▼

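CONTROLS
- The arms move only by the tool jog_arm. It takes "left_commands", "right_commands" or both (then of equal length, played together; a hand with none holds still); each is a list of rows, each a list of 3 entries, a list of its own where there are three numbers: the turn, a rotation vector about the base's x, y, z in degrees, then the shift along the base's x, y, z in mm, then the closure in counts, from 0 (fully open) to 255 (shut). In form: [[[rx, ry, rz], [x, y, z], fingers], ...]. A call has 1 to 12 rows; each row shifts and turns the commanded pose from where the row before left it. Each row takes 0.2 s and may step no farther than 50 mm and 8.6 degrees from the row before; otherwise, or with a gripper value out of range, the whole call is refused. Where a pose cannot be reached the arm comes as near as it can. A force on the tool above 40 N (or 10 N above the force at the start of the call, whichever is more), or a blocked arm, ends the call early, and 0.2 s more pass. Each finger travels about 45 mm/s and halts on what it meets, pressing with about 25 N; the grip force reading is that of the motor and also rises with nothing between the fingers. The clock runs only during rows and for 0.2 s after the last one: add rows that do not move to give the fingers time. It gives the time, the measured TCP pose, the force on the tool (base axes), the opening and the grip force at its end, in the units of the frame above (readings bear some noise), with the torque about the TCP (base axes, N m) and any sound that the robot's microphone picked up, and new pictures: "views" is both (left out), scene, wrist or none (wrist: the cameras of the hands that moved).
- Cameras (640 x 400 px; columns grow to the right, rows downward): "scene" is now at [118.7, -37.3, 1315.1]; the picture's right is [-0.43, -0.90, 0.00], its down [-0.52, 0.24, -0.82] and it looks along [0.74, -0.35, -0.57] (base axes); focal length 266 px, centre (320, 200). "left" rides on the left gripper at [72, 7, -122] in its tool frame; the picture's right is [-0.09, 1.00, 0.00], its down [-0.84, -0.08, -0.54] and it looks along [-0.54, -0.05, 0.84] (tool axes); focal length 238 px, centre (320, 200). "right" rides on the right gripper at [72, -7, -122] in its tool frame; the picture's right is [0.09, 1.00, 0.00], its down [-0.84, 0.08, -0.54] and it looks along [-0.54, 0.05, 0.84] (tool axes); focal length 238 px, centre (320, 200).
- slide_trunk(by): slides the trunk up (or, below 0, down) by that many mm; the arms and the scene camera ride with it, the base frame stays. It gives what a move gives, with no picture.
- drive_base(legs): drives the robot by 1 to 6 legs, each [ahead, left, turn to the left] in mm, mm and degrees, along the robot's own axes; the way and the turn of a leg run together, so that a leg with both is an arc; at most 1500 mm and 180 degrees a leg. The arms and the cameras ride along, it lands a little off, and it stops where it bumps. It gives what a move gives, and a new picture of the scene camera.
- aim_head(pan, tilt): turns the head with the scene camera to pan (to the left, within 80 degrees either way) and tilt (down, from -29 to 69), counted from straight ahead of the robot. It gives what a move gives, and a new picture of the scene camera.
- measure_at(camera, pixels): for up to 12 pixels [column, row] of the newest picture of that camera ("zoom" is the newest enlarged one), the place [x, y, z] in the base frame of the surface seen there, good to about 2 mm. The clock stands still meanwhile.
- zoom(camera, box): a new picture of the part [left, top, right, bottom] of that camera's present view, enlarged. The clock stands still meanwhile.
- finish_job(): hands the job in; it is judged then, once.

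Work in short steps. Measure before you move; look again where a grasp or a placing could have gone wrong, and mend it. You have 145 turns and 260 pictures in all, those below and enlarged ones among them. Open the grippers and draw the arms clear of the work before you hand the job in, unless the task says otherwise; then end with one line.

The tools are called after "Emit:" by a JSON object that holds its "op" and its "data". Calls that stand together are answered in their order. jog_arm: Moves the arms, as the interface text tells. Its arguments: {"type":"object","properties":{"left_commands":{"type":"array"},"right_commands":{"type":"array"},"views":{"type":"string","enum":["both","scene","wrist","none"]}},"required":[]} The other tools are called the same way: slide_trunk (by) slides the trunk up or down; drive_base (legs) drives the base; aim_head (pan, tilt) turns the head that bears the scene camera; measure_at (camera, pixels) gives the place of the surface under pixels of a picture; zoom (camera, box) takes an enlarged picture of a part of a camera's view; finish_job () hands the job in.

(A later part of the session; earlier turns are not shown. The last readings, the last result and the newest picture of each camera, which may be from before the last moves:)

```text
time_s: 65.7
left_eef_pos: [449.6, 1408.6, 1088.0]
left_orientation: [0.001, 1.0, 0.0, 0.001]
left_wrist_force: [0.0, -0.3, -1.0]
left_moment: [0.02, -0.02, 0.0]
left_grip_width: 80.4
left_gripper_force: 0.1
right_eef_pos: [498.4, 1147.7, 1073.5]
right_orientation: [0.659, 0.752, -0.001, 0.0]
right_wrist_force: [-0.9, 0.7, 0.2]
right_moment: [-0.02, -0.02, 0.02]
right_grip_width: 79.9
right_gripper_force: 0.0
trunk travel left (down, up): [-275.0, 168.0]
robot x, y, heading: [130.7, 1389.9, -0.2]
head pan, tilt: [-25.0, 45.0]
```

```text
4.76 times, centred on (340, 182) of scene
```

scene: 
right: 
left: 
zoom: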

▲

■ Work to be completed:
Return each line with "slides".

■ Task result:
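- slide_trunk(by): slides the trunk up (or, below 0, down) by that many mm; the arms and the scene camera ride with it, the base frame stays. It gives what a move gives, with no picture.
The tools are called after "Emit:" by a JSON object that holds its "op" and its "data". Calls that stand together are answered in their order. jog_arm: Moves the arms, as the interface text tells. Its arguments: {"type":"object","properties":{"left_commands":{"type":"array"},"right_commands":{"type":"array"},"views":{"type":"string","enum":["both","scene","wrist","none"]}},"required":[]} The other tools are called the same way: slide_trunk (by) slides the trunk up or down; drive_base (legs) drives the base; aim_head (pan, tilt) turns the head that bears the scene camera; measure_at (camera, pixels) gives the place of the surface under pixels of a picture; zoom (camera, box) takes an enlarged picture of a part of a camera's view; finish_job () hands the job in.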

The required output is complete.